WHAT IS ASKED: Reproduce exactly and only the lines running from the one with "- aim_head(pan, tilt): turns" through the one with "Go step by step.", both end lines included. Give them as a numbered list, with blank lines left out.

▽

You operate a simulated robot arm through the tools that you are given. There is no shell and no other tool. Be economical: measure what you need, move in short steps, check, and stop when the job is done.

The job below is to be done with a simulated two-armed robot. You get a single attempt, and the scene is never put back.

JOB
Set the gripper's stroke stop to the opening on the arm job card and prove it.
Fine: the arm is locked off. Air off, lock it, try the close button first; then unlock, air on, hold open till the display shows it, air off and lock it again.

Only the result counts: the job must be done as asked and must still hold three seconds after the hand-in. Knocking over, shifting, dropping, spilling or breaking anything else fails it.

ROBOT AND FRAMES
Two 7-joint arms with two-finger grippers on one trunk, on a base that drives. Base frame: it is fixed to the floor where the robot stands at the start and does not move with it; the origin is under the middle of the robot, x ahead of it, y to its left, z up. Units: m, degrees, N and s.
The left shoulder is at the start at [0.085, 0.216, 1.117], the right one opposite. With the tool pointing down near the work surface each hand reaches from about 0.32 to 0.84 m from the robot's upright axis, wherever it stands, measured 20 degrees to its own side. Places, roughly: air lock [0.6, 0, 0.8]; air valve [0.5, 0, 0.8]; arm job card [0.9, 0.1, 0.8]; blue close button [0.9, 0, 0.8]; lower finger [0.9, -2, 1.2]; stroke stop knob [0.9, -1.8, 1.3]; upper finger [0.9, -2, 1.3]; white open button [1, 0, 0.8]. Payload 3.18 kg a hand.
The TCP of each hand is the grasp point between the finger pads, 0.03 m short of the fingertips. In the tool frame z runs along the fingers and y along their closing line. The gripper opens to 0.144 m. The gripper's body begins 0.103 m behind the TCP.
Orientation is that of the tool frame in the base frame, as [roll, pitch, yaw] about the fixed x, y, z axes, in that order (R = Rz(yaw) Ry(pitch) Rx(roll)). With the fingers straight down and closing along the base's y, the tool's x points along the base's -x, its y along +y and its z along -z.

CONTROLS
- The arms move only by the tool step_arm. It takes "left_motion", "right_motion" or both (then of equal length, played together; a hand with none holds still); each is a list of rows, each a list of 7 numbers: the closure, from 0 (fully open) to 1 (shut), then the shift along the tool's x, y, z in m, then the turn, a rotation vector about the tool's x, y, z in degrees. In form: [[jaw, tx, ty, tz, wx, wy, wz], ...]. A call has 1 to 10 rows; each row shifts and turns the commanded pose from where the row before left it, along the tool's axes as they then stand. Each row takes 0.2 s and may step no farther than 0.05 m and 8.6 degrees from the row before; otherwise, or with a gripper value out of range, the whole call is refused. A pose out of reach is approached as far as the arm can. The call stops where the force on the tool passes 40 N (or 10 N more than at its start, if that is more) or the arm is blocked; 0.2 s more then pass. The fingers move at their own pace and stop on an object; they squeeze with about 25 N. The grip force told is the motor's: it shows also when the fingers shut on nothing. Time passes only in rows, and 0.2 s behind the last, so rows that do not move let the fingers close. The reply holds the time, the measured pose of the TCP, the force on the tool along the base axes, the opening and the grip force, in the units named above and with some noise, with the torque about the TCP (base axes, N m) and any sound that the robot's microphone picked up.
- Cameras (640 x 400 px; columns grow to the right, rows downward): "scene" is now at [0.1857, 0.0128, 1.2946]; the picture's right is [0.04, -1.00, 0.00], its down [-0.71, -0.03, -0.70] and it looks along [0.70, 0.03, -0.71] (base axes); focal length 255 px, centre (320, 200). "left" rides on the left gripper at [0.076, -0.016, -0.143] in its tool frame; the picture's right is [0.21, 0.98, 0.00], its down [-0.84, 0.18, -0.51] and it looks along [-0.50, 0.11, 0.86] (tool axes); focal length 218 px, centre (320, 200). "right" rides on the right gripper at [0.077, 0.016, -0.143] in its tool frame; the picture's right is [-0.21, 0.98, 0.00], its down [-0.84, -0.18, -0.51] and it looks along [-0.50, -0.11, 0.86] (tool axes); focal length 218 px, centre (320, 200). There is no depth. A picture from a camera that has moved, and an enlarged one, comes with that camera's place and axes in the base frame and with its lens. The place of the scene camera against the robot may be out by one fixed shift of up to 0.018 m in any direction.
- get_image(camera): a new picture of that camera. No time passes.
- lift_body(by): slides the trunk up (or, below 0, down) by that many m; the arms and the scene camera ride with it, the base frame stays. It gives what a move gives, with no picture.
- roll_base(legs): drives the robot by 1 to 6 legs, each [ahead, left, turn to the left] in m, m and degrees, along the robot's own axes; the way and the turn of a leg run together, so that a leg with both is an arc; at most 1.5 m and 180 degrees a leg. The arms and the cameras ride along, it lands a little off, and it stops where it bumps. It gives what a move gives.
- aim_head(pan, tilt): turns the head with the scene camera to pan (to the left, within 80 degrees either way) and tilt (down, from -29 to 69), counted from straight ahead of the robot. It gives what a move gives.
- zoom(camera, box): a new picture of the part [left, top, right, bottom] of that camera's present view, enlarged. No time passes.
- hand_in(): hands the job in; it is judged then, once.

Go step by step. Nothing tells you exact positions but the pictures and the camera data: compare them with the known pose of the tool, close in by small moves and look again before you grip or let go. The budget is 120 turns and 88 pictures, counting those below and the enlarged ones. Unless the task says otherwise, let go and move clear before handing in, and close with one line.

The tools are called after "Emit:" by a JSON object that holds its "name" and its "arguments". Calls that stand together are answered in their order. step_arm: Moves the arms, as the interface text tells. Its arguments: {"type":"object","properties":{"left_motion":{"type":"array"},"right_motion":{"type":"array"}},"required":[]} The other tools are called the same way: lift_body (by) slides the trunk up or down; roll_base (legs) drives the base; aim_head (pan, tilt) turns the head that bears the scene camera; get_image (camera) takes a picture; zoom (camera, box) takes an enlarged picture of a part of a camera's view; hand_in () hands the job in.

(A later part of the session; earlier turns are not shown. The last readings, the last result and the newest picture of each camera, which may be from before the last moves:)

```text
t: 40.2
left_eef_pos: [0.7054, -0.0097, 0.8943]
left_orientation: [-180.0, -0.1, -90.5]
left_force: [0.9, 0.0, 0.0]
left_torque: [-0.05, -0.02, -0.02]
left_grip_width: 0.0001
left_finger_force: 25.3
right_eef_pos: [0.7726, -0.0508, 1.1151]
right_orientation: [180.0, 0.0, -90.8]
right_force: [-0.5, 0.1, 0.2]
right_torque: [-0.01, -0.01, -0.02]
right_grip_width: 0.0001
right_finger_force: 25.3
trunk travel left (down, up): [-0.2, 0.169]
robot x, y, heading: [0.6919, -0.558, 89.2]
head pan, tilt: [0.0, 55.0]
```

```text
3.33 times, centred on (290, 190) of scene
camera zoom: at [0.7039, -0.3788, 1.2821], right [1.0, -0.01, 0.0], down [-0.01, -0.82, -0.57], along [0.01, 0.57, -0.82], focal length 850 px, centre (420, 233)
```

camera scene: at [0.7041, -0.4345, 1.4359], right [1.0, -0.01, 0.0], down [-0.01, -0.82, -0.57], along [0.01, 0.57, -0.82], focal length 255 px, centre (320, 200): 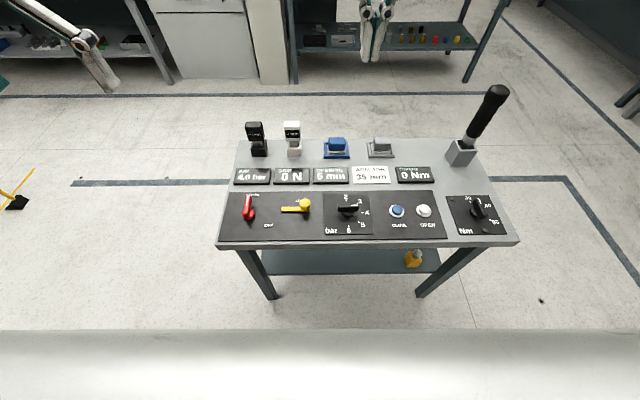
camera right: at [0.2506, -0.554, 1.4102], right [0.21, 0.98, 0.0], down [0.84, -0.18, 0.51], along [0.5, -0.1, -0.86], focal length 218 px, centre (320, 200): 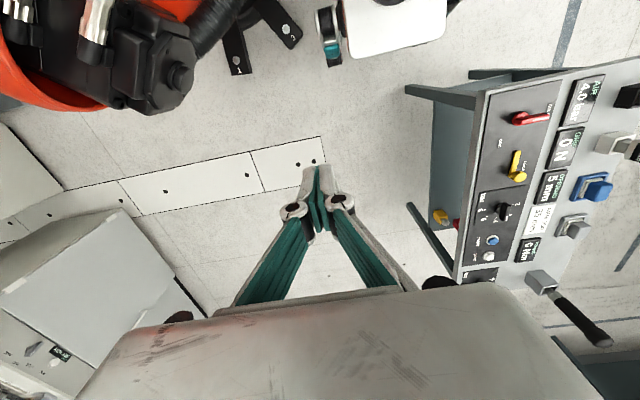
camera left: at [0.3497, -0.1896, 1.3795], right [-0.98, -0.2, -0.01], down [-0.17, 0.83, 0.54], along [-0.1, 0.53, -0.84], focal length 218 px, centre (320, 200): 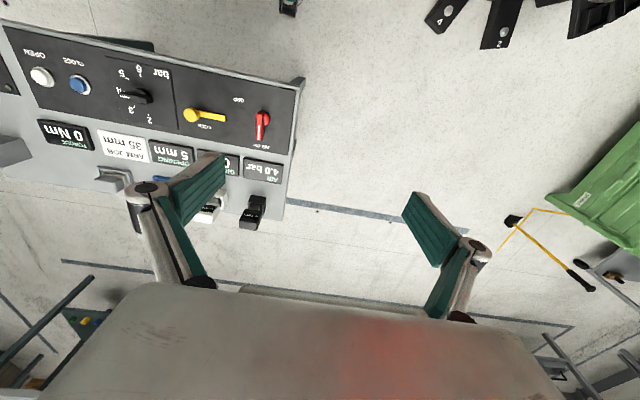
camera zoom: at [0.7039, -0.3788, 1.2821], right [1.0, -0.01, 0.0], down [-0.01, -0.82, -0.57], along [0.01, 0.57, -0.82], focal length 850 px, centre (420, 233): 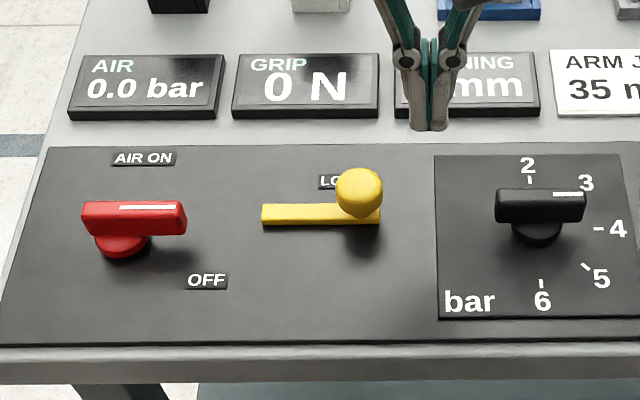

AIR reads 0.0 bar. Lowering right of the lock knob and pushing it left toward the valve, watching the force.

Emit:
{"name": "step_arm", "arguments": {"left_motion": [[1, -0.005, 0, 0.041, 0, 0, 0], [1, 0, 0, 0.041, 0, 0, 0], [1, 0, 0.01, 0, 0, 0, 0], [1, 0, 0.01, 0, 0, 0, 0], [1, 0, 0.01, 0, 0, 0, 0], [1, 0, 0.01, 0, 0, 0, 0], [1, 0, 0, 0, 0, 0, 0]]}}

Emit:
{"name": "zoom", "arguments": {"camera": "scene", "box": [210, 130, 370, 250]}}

△

EXERCISE SOLUTION:
1. - aim_head(pan, tilt): turns the head with the scene camera to pan (to the left, within 80 degrees either way) and tilt (down, from -29 to 69), counted from straight ahead of the robot. It gives what a move gives.
2. - zoom(camera, box): a new picture of the part [left, top, right, bottom] of that camera's present view, enlarged. No time passes.
3. - hand_in(): hands the job in; it is judged then, once.
4. Go step by step. Nothing tells you exact positions but the pictures and the camera data: compare them with the known pose of the tool, close in by small moves and look again before you grip or let go. The budget is 120 turns and 88 pictures, counting those below and the enlarged ones. Unless the task says otherwise, let go and move clear before handing in, and close with one line.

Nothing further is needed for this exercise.